Photo of Mr Timothy Eggar Mr Timothy Eggar , Enfield North

We intend to ratify the convention, which we signed on 15 March 1985, as soon as possible. We need to check that our current legislation and other arrangements accord with its provisions. We must also consult the dependent territories, the Channel Islands and the Isle of Man. It is possible that new legislation will be needed.

Photo of Simon Hughes Simon Hughes Shadow Spokesperson (Environment, Food and Rural Affairs)

While those negotiations continue—and everyone hopes that ratification will be completed as soon as possible—will the Government take steps to remedy the position? At present the United Kingdom is one of the few European countries that has not made the unilateral declaration against torture, called for by the United Nations more than eight years ago. Because we have not subscribed to it we appear to condone torture, which is unacceptable to most of our European partners and to countries beyond Europe.

Photo of Mr Timothy Eggar Mr Timothy Eggar , Enfield North

The hon. Gentleman is less than fair to the Government. We wholly condemn torture wherever and whenever it may occur.

Photo of Mr Tony Marlow Mr Tony Marlow , Northampton North

Arising from my hon. Friend's reply, is there any evidence that Palestinians have been tortured in gaol, by Israelis?

Photo of Mr Timothy Eggar Mr Timothy Eggar , Enfield North

I am not aware of evidence on that matter, but, if there should be evidence, we deplore all violations of human rights wherever they occur.

Photo of Mr George Robertson Mr George Robertson , Hamilton

While we are waiting for the Government to get round to signing the convention on torture, should we not do more to control the export of implements that can be used in countries where torture continues to be practised? Although the Government have already introduced some legislation in that regard, surely the House deserves more information about the method by which the Government judge the human rights records of some countries to which they allow the export of equipment that is clearly used for repression and torture.

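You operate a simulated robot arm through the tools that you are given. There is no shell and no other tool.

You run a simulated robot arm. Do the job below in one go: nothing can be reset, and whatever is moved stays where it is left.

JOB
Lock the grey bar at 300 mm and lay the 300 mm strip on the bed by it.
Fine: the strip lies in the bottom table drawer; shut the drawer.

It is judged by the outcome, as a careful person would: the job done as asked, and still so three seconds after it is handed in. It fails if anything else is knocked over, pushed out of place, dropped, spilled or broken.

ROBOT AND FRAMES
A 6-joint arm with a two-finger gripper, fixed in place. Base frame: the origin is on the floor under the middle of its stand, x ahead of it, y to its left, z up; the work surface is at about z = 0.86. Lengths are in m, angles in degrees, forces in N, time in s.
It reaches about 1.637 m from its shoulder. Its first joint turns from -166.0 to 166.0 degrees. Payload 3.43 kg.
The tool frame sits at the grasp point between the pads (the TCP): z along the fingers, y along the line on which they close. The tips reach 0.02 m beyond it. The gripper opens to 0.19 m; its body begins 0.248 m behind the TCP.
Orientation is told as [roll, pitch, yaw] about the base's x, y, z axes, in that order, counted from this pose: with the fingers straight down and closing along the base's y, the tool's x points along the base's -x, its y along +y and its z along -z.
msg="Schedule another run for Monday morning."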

Photo of Mr Timothy Eggar Mr Timothy Eggar , Enfield North

The hon. Gentleman should recognise that we were one of the co-sponsors of the convention. We are committed to ratifying it as soon as possible, and we were one of the first countries to sign it. Regarding the specific question about instruments of torture, last year we introduced the Export of Goods (Control) Order 1985, which gives the Government power to restrict the export of instruments of torture. We would not give export licences to any destination or country for leg irons, shackles or gang chains for the restraint of prisoners.